▸ **PROMPT 1**: Write out, exactly as given, every line from the one holding "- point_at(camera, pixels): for" to the one holding "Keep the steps", including both.

━━━ PROVIDED PASSAGE ━━━

Архив/Научные труды/Статьи/Проблема греческого фольклорного языка 1941
 

Проблема греческого фольклорного языка

Опубл.: Проблема греческого фольклорного языка / О. М. Фрейденберг // Ученые записки ЛГУ. Серия филологических наук. – Л., 1941. – Вып. 7 (№ 63). – С. 41–69.

 

$nbsp;


Листы: 1   5   9   13  
1941 УЧЕНЫЕ ЗАПИСКИ ЛГУ № 63

Серия филологических наук. Вып. 7

Проблема греческого фольклорного языка

О. М. Фрейденберг

В этой статье я хочу поставить вопрос о генезисе греческого литературного языка из языка фольклорного. Под фольклорным языком я понимаю не язык греческого фольклора, но ту языковую стадию, которая соответствует в истории античных идеологий стадии фольклора. Таким образом, я рассматриваю здесь фольклор, как стадию языкового мышления, но не как языковый источник отдельных греческих писателей. Я считаю, что в тех случаях, когда речь идет о перенесении отдельных статичных кусков фольклора из народных произведений в произведения литературные, то это, несмотря на свежесть термина фольклор, есть воскрешение старой теории заимствованья. В данной статье я хотела бы вопрос о различии источников заменить вопросом о различии этапов мышления.

━━━

▸ **PROMPT 2**: Retype the section of the provided passage that opens with "Листы: 1   5" and closes with "о различии этапов мышления.".

━━━ SUPPLIED INFORMATION ━━━

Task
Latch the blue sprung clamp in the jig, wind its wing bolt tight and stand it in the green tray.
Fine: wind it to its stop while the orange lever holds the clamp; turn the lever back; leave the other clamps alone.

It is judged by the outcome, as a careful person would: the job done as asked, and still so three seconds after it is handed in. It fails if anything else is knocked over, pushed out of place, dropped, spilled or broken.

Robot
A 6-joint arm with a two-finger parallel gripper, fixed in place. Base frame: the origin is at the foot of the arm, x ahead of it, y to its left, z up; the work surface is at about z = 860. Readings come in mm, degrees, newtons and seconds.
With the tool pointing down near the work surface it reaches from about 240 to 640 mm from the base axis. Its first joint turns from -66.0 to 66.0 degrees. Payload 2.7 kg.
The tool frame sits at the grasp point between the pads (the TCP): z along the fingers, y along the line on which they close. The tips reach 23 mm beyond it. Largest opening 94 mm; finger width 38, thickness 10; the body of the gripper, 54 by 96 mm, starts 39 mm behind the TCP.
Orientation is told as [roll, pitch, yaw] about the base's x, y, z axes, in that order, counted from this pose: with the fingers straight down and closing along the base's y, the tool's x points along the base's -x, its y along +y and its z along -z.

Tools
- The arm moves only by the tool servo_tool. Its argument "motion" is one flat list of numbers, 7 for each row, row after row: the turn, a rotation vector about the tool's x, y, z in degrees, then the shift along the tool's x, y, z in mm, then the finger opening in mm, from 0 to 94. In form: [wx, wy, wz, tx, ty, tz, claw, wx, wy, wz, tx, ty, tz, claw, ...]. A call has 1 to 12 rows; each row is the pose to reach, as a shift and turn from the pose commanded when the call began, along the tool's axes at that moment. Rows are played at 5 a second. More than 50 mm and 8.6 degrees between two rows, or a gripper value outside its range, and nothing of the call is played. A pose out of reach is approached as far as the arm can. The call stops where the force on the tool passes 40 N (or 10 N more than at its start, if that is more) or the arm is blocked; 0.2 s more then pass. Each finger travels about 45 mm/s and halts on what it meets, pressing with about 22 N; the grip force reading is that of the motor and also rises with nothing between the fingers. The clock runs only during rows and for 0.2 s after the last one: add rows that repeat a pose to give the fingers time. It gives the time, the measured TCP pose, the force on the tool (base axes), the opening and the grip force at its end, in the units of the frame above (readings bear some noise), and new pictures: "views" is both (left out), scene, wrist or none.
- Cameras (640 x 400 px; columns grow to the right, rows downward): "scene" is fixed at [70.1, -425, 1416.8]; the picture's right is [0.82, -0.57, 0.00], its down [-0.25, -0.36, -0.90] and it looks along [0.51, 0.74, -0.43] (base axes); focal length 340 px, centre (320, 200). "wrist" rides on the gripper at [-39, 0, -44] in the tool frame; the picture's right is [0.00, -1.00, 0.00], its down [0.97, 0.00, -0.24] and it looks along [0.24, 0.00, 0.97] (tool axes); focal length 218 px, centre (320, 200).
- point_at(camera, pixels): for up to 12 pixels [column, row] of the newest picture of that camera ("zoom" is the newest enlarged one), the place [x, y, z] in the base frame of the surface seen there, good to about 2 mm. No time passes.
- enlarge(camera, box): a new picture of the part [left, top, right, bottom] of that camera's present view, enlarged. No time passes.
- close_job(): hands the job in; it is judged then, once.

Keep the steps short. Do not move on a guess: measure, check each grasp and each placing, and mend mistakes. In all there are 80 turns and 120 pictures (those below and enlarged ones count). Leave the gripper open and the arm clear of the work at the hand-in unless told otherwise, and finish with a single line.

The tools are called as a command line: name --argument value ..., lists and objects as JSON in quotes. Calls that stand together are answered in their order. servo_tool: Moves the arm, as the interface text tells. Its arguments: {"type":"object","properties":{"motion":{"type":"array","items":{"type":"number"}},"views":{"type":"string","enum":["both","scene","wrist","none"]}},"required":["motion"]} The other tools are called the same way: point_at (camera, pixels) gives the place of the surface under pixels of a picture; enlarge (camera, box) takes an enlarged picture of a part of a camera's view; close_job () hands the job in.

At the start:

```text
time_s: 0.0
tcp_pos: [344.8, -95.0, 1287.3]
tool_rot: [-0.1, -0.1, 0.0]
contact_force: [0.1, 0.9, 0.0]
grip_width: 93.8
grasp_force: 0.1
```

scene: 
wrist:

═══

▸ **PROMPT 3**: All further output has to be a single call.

━━━

▸ **EXERCISE RESPONSE 1**:
- point_at(camera, pixels): for up to 12 pixels [column, row] of the newest picture of that camera ("zoom" is the newest enlarged one), the place [x, y, z] in the base frame of the surface seen there, good to about 2 mm. No time passes.
- enlarge(camera, box): a new picture of the part [left, top, right, bottom] of that camera's present view, enlarged. No time passes.
- close_job(): hands the job in; it is judged then, once.

Keep the steps short. Do not move on a guess: measure, check each grasp and each placing, and mend mistakes. In all there are 80 turns and 120 pictures (those below and enlarged ones count). Leave the gripper open and the arm clear of the work at the hand-in unless told otherwise, and finish with a single line.

▸ **EXERCISE RESPONSE 2**:
Листы: 1   5   9   13  
1941 УЧЕНЫЕ ЗАПИСКИ ЛГУ № 63

Серия филологических наук. Вып. 7

Проблема греческого фольклорного языка

О. М. Фрейденберг

В этой статье я хочу поставить вопрос о генезисе греческого литературного языка из языка фольклорного. Под фольклорным языком я понимаю не язык греческого фольклора, но ту языковую стадию, которая соответствует в истории античных идеологий стадии фольклора. Таким образом, я рассматриваю здесь фольклор, как стадию языкового мышления, но не как языковый источник отдельных греческих писателей. Я считаю, что в тех случаях, когда речь идет о перенесении отдельных статичных кусков фольклора из народных произведений в произведения литературные, то это, несмотря на свежесть термина фольклор, есть воскрешение старой теории заимствованья. В данной статье я хотела бы вопрос о различии источников заменить вопросом о различии этапов мышления.